:: Page ::
I agree and have made a similar comment before. There are
circumstances where it's desirable to take complete responsibility for
generating the full HTTP response including headers, but there's
currently no way of turning everything off. I hit against this problem
when doing R&D into a WebDAV implementation. In the end I had to
abandon the use of PHP as a gateway technology which was a great pity.
It seems that PHP adopts the "nanny knows best" attitude and assumes
responsibility in this area.
Rob
On 21 Mar 2004 21:36:13 -0800,
ng4rrjanbiah@rediffmail.com (R. Rajesh
Jeba Anbiah) wrote:
[color=blue]
>John Wellesz <john.wellesz-N0-SPAM-OR-BCURSED@firstream.net> wrote in message news:<Xns94B1C9E45C1B2Lord2072@213.91.2.138>...[color=green]
>> Hello,
>>
>> It would be great if there was an option to tell PHP to let the user
>> manage all the HTTP headers instead of sending what it thinks is good for
>> the programmer...
:::
:: Data lines ::
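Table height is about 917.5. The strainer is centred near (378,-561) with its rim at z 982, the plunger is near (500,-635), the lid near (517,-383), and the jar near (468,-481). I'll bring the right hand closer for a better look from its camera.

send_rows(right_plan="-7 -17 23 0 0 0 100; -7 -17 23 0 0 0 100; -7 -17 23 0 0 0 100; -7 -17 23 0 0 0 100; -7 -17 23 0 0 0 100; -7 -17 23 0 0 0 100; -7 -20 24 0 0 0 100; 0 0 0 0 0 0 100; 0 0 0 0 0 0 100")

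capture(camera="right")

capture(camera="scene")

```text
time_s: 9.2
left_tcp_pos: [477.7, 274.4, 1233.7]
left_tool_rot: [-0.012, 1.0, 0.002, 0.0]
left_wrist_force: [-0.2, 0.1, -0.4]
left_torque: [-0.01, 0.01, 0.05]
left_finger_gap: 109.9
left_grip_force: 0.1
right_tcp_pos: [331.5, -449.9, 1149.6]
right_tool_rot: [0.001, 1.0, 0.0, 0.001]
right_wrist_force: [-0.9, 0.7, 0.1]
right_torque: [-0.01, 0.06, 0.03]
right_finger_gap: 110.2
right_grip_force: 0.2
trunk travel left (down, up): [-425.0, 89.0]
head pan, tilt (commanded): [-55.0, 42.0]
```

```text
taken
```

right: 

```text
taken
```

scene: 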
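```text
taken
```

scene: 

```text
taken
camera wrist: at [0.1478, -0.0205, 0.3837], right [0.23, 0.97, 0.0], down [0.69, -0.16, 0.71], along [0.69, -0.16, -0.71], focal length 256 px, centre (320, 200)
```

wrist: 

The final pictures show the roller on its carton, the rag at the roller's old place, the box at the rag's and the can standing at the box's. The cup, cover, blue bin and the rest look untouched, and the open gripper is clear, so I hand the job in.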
:::
▶ [Tasks and exercises]:
1) Show the exact text of the page starting from "I agree and" and stopping at the end of "a great pity.".
2) Write what comes next in the page.

▶ [Answers for the exercise]:
1)
I agree and have made a similar comment before. There are
circumstances where it's desirable to take complete responsibility for
generating the full HTTP response including headers, but there's
currently no way of turning everything off. I hit against this problem
when doing R&D into a WebDAV implementation. In the end I had to
abandon the use of PHP as a gateway technology which was a great pity.

2)
>>
>> For example when you write:
>>
>> header("Status: 200 OK");
>> header("Location: /my_internal_redirected_page.php");
>>
>> PHP "decides" that the status will be "302 moved", ignoring the "Status:
>> 200 OK" (ie: the programmer is stupid)...
>>
>> I use PHP as a cgi along with mod_fastcgi, when fastcgi sees a relative
>> redirection with a "200 OK" status it autaumatically do an internal
>> redirection (very useful in some cases, to hide a file url for example).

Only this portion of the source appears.